Wednesday, March 5

Well my husband didn't get to come home last night. They got released from the drill center really late because they were waiting for some guys to bring some weapons from up north - oh wait - they were out in a garage behind the drill center the whole time. We also had a pretty bad snow storm here last night. So it would have meant my husband would have been driving at least an hour (depending on road conditions), going to bed as soon as he got home, and then having to get up very early in the morning, only to have to brave the terrible roads again to drive back. Needless to say I still wanted him to come home. But that's the strange thing about being in love with someone.
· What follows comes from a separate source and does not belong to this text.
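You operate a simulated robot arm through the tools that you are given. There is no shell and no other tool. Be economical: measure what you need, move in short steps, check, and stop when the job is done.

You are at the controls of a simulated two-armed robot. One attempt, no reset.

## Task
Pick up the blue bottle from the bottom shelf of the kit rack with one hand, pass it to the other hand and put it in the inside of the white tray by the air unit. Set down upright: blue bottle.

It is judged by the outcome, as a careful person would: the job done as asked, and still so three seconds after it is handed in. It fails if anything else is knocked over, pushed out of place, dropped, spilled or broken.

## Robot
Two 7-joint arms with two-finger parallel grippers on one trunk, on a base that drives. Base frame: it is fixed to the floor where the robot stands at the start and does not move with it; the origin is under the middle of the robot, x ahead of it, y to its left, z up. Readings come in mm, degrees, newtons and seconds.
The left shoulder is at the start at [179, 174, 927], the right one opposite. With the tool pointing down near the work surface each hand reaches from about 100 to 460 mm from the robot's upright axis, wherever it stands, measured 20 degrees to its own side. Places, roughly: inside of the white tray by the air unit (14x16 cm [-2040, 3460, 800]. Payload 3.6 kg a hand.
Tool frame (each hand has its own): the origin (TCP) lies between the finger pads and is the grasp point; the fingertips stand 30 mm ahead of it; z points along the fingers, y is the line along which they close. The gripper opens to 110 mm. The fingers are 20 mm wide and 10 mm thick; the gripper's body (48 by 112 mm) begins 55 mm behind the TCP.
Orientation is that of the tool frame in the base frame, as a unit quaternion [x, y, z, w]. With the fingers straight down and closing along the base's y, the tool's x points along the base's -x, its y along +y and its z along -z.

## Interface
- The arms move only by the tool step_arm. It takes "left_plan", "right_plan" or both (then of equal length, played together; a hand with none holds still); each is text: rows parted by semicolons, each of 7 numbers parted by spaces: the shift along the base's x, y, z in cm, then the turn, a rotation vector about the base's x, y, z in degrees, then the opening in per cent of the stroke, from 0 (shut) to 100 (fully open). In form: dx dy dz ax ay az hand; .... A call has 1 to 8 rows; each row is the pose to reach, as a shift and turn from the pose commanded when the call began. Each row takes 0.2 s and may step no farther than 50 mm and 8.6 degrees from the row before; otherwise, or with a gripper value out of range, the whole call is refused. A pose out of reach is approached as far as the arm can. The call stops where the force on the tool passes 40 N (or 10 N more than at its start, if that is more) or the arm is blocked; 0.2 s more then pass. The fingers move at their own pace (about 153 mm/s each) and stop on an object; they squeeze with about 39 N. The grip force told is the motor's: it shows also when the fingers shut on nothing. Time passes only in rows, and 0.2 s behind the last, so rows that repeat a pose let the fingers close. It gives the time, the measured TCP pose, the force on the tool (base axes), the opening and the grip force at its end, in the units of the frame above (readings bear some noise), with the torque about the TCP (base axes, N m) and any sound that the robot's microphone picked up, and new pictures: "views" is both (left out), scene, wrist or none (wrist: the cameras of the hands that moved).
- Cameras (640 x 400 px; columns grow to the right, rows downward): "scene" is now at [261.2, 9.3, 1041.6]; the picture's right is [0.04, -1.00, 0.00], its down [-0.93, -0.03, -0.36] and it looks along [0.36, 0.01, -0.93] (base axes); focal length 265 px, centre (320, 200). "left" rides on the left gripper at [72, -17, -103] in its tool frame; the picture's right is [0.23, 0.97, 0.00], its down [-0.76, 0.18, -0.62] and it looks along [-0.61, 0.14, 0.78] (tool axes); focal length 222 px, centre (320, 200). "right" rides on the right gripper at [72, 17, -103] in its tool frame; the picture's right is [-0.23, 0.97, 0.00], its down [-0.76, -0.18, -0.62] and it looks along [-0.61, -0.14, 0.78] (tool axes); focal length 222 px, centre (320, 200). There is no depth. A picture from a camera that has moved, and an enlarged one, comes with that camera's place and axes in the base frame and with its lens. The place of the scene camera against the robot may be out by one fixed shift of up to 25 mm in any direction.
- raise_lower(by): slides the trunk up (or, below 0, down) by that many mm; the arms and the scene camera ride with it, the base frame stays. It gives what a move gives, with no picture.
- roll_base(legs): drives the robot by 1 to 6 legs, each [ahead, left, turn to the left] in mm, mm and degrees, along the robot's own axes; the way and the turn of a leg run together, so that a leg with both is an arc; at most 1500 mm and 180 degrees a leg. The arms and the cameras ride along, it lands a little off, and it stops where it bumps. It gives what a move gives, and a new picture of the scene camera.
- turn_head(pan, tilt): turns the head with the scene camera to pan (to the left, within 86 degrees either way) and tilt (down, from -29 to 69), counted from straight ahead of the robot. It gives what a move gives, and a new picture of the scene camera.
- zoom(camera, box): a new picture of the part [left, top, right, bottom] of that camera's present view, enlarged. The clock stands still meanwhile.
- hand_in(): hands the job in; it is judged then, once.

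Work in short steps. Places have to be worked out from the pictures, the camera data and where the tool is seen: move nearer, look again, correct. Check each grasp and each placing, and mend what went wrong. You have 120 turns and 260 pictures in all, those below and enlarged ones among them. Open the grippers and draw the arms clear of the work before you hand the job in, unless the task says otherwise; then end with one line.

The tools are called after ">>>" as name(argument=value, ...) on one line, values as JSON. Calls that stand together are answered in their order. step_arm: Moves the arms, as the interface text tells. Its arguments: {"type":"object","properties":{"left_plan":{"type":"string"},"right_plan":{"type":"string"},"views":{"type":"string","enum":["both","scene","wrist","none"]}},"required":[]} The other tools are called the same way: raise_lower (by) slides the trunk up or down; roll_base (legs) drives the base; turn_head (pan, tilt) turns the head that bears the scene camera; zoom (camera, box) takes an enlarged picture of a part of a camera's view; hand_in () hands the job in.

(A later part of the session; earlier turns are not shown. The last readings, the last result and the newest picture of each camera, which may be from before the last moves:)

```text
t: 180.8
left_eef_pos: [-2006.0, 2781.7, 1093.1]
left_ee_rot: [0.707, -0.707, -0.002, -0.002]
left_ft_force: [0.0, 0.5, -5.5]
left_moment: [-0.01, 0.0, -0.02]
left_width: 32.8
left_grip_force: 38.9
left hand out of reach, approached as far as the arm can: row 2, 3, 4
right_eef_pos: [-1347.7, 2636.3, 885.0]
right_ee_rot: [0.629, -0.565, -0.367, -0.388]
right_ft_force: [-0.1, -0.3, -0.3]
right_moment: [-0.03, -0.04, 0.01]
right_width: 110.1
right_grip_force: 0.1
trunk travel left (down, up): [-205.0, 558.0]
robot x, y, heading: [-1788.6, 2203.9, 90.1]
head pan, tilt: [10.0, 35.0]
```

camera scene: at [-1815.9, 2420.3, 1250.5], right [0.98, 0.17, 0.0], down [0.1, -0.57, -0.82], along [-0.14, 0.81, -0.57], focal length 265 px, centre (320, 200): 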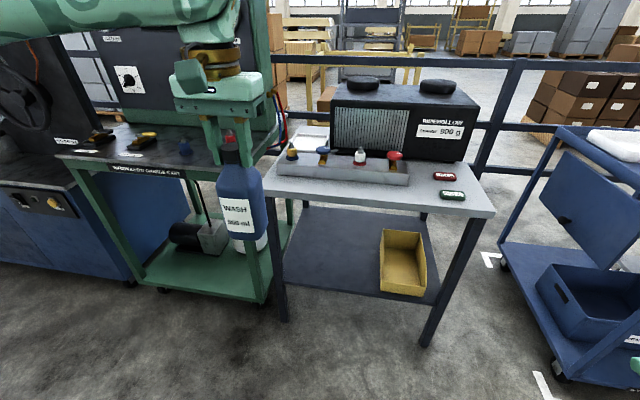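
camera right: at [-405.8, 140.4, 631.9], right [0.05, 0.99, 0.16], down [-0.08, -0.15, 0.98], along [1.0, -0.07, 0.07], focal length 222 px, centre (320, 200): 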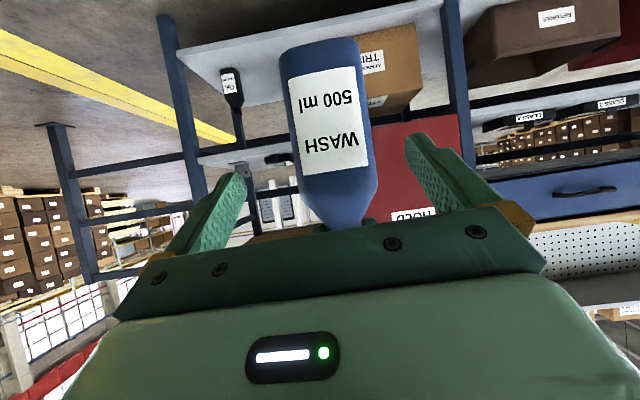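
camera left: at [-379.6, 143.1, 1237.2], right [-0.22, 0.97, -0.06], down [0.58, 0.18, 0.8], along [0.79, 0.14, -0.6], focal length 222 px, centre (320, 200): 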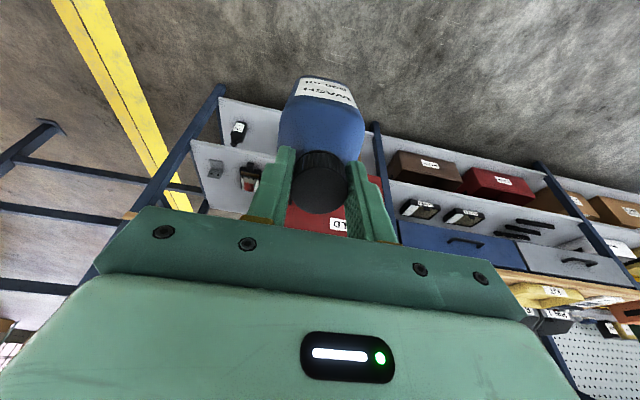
Even though it hurt so much I knew that I had to put his safety and frankly his sleep before my own needs. If he had decided to come home anyway I certainly wouldn't have tried to stop him. Even though it broke my heart I had to tell him that it was okay for him to just stay up there.

Monday, March 3

Well we still don't know where my husband's company is going (of course even if I did I wouldn't publish it here). They don't even have a deployment date yet. You know it seems like if they were going to activate a company then they might do it when they had a place for them to go and a time for them to leave. Not the Marine Corps! I can be as sensitive as the next girl but when it comes to my husband having to be away from me for a year OR TWO then I'm an emotional car wreck. Before my husband got activated I didn't even like it when he had to go to drill for the weekend because I missed him like crazy. Now the Marine Corps is asking . . . no telling me, that I have to be separated from my husband for up to two years! But don't worry because we'll get our housing paid for and we'll even get $100 a month to pay for him have to be away from me. Yay! That just makes it all better. I am simply not emotionally prepared to deal with this. I keep praying that God will keep him here with me and I know that nothing is impossible through Him if we believe, but it's not looking like it's going to happen. I don't want to start praying for peace about the situation because that means that he really is going to have to leave me and I don't know if I can face that yet.